>> Begin Recorded information
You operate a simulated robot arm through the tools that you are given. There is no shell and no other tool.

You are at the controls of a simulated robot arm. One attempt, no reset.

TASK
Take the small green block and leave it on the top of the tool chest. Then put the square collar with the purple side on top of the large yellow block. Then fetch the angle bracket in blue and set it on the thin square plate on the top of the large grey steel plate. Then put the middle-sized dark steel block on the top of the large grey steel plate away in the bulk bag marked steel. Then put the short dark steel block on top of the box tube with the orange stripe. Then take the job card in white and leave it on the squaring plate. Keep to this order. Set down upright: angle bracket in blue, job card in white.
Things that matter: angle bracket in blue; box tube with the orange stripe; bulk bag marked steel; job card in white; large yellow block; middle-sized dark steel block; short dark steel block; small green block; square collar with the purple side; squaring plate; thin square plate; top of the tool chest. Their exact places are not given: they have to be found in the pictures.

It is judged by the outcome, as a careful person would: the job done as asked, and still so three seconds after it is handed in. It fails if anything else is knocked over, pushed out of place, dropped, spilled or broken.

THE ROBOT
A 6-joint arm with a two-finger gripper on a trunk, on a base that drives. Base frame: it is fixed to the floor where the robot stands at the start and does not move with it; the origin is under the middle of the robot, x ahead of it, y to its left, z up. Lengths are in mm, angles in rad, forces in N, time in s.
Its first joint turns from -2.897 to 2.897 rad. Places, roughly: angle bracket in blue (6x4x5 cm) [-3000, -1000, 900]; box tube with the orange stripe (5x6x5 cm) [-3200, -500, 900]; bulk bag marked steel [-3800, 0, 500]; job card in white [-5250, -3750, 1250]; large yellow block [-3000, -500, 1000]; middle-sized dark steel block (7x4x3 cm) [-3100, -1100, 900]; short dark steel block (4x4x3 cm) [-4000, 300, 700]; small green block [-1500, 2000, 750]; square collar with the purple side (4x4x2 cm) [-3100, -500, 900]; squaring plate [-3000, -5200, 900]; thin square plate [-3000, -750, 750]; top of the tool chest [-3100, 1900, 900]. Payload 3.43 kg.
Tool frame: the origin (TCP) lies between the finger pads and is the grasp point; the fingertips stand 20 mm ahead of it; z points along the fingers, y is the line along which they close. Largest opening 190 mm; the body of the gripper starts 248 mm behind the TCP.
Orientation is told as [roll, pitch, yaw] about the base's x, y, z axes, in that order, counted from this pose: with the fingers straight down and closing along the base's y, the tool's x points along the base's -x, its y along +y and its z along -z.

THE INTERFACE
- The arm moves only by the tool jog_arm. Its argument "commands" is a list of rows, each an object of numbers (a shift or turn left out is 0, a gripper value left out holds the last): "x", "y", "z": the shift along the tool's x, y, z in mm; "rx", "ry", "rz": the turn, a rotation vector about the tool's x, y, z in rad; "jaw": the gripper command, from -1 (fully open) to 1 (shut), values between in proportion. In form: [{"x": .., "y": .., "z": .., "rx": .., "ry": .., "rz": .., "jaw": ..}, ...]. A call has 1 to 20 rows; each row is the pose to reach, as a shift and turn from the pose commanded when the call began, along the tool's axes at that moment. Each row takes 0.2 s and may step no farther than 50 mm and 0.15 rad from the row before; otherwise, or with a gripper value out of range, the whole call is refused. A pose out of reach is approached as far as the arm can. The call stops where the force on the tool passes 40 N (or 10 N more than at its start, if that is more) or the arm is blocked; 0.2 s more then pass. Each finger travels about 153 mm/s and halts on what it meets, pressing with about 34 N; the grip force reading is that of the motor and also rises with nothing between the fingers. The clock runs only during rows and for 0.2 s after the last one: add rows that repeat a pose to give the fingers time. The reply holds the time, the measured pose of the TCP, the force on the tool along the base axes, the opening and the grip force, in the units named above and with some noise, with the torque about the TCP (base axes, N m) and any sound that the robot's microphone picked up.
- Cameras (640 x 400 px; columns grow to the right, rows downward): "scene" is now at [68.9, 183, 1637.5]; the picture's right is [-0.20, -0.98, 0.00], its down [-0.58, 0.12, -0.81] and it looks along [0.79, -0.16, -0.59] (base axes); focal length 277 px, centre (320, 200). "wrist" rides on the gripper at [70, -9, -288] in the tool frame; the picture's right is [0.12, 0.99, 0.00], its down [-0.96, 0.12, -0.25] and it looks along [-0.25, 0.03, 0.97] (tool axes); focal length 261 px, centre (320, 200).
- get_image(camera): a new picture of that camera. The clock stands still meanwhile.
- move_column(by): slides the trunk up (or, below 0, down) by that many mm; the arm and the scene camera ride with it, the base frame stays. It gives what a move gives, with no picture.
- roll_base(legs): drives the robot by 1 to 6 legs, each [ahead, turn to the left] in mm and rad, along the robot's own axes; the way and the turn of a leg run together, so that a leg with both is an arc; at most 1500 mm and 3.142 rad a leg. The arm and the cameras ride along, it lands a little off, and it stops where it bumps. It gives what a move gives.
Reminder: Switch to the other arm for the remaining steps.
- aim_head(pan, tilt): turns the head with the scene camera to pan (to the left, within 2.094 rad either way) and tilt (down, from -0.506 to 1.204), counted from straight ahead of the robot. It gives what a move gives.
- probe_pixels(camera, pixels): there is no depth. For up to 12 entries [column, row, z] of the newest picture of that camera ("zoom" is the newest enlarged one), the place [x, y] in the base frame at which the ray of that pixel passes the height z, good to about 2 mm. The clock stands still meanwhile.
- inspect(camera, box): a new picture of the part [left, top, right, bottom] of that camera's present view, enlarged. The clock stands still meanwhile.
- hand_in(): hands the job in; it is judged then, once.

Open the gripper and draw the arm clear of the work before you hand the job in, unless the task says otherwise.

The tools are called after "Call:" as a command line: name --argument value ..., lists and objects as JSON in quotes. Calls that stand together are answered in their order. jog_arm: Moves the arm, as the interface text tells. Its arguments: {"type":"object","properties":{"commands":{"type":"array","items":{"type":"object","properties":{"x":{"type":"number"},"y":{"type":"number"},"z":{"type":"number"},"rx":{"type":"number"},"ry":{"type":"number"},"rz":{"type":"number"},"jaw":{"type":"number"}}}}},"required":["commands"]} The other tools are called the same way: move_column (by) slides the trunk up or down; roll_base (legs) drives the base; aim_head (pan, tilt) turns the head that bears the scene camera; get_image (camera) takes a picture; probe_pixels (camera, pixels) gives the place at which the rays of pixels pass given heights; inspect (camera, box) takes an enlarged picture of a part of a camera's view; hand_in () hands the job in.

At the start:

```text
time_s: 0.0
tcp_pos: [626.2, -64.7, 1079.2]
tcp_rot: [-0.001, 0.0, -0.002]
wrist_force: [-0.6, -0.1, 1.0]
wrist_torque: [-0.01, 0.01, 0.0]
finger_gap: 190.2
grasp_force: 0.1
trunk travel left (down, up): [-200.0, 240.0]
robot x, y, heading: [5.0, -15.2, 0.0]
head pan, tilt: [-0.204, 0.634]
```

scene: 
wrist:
>> End Recorded information
**Stated task**
Output the listing above without altering a single character.

**Output for this task**
You operate a simulated robot arm through the tools that you are given. There is no shell and no other tool.

You are at the controls of a simulated robot arm. One attempt, no reset.

TASK
Take the small green block and leave it on the top of the tool chest. Then put the square collar with the purple side on top of the large yellow block. Then fetch the angle bracket in blue and set it on the thin square plate on the top of the large grey steel plate. Then put the middle-sized dark steel block on the top of the large grey steel plate away in the bulk bag marked steel. Then put the short dark steel block on top of the box tube with the orange stripe. Then take the job card in white and leave it on the squaring plate. Keep to this order. Set down upright: angle bracket in blue, job card in white.
Things that matter: angle bracket in blue; box tube with the orange stripe; bulk bag marked steel; job card in white; large yellow block; middle-sized dark steel block; short dark steel block; small green block; square collar with the purple side; squaring plate; thin square plate; top of the tool chest. Their exact places are not given: they have to be found in the pictures.

It is judged by the outcome, as a careful person would: the job done as asked, and still so three seconds after it is handed in. It fails if anything else is knocked over, pushed out of place, dropped, spilled or broken.

THE ROBOT
A 6-joint arm with a two-finger gripper on a trunk, on a base that drives. Base frame: it is fixed to the floor where the robot stands at the start and does not move with it; the origin is under the middle of the robot, x ahead of it, y to its left, z up. Lengths are in mm, angles in rad, forces in N, time in s.
Its first joint turns from -2.897 to 2.897 rad. Places, roughly: angle bracket in blue (6x4x5 cm) [-3000, -1000, 900]; box tube with the orange stripe (5x6x5 cm) [-3200, -500, 900]; bulk bag marked steel [-3800, 0, 500]; job card in white [-5250, -3750, 1250]; large yellow block [-3000, -500, 1000]; middle-sized dark steel block (7x4x3 cm) [-3100, -1100, 900]; short dark steel block (4x4x3 cm) [-4000, 300, 700]; small green block [-1500, 2000, 750]; square collar with the purple side (4x4x2 cm) [-3100, -500, 900]; squaring plate [-3000, -5200, 900]; thin square plate [-3000, -750, 750]; top of the tool chest [-3100, 1900, 900]. Payload 3.43 kg.
Tool frame: the origin (TCP) lies between the finger pads and is the grasp point; the fingertips stand 20 mm ahead of it; z points along the fingers, y is the line along which they close. Largest opening 190 mm; the body of the gripper starts 248 mm behind the TCP.
Orientation is told as [roll, pitch, yaw] about the base's x, y, z axes, in that order, counted from this pose: with the fingers straight down and closing along the base's y, the tool's x points along the base's -x, its y along +y and its z along -z.

THE INTERFACE
- The arm moves only by the tool jog_arm. Its argument "commands" is a list of rows, each an object of numbers (a shift or turn left out is 0, a gripper value left out holds the last): "x", "y", "z": the shift along the tool's x, y, z in mm; "rx", "ry", "rz": the turn, a rotation vector about the tool's x, y, z in rad; "jaw": the gripper command, from -1 (fully open) to 1 (shut), values between in proportion. In form: [{"x": .., "y": .., "z": .., "rx": .., "ry": .., "rz": .., "jaw": ..}, ...]. A call has 1 to 20 rows; each row is the pose to reach, as a shift and turn from the pose commanded when the call began, along the tool's axes at that moment. Each row takes 0.2 s and may step no farther than 50 mm and 0.15 rad from the row before; otherwise, or with a gripper value out of range, the whole call is refused. A pose out of reach is approached as far as the arm can. The call stops where the force on the tool passes 40 N (or 10 N more than at its start, if that is more) or the arm is blocked; 0.2 s more then pass. Each finger travels about 153 mm/s and halts on what it meets, pressing with about 34 N; the grip force reading is that of the motor and also rises with nothing between the fingers. The clock runs only during rows and for 0.2 s after the last one: add rows that repeat a pose to give the fingers time. The reply holds the time, the measured pose of the TCP, the force on the tool along the base axes, the opening and the grip force, in the units named above and with some noise, with the torque about the TCP (base axes, N m) and any sound that the robot's microphone picked up.
- Cameras (640 x 400 px; columns grow to the right, rows downward): "scene" is now at [68.9, 183, 1637.5]; the picture's right is [-0.20, -0.98, 0.00], its down [-0.58, 0.12, -0.81] and it looks along [0.79, -0.16, -0.59] (base axes); focal length 277 px, centre (320, 200). "wrist" rides on the gripper at [70, -9, -288] in the tool frame; the picture's right is [0.12, 0.99, 0.00], its down [-0.96, 0.12, -0.25] and it looks along [-0.25, 0.03, 0.97] (tool axes); focal length 261 px, centre (320, 200).
- get_image(camera): a new picture of that camera. The clock stands still meanwhile.
- move_column(by): slides the trunk up (or, below 0, down) by that many mm; the arm and the scene camera ride with it, the base frame stays. It gives what a move gives, with no picture.
- roll_base(legs): drives the robot by 1 to 6 legs, each [ahead, turn to the left] in mm and rad, along the robot's own axes; the way and the turn of a leg run together, so that a leg with both is an arc; at most 1500 mm and 3.142 rad a leg. The arm and the cameras ride along, it lands a little off, and it stops where it bumps. It gives what a move gives.
Reminder: Switch to the other arm for the remaining steps.
- aim_head(pan, tilt): turns the head with the scene camera to pan (to the left, within 2.094 rad either way) and tilt (down, from -0.506 to 1.204), counted from straight ahead of the robot. It gives what a move gives.
- probe_pixels(camera, pixels): there is no depth. For up to 12 entries [column, row, z] of the newest picture of that camera ("zoom" is the newest enlarged one), the place [x, y] in the base frame at which the ray of that pixel passes the height z, good to about 2 mm. The clock stands still meanwhile.
- inspect(camera, box): a new picture of the part [left, top, right, bottom] of that camera's present view, enlarged. The clock stands still meanwhile.
- hand_in(): hands the job in; it is judged then, once.

Open the gripper and draw the arm clear of the work before you hand the job in, unless the task says otherwise.

The tools are called after "Call:" as a command line: name --argument value ..., lists and objects as JSON in quotes. Calls that stand together are answered in their order. jog_arm: Moves the arm, as the interface text tells. Its arguments: {"type":"object","properties":{"commands":{"type":"array","items":{"type":"object","properties":{"x":{"type":"number"},"y":{"type":"number"},"z":{"type":"number"},"rx":{"type":"number"},"ry":{"type":"number"},"rz":{"type":"number"},"jaw":{"type":"number"}}}}},"required":["commands"]} The other tools are called the same way: move_column (by) slides the trunk up or down; roll_base (legs) drives the base; aim_head (pan, tilt) turns the head that bears the scene camera; get_image (camera) takes a picture; probe_pixels (camera, pixels) gives the place at which the rays of pixels pass given heights; inspect (camera, box) takes an enlarged picture of a part of a camera's view; hand_in () hands the job in.

At the start:

```text
time_s: 0.0
tcp_pos: [626.2, -64.7, 1079.2]
tcp_rot: [-0.001, 0.0, -0.002]
wrist_force: [-0.6, -0.1, 1.0]
wrist_torque: [-0.01, 0.01, 0.0]
finger_gap: 190.2
grasp_force: 0.1
trunk travel left (down, up): [-200.0, 240.0]
robot x, y, heading: [5.0, -15.2, 0.0]
head pan, tilt: [-0.204, 0.634]
```

scene: 
wrist:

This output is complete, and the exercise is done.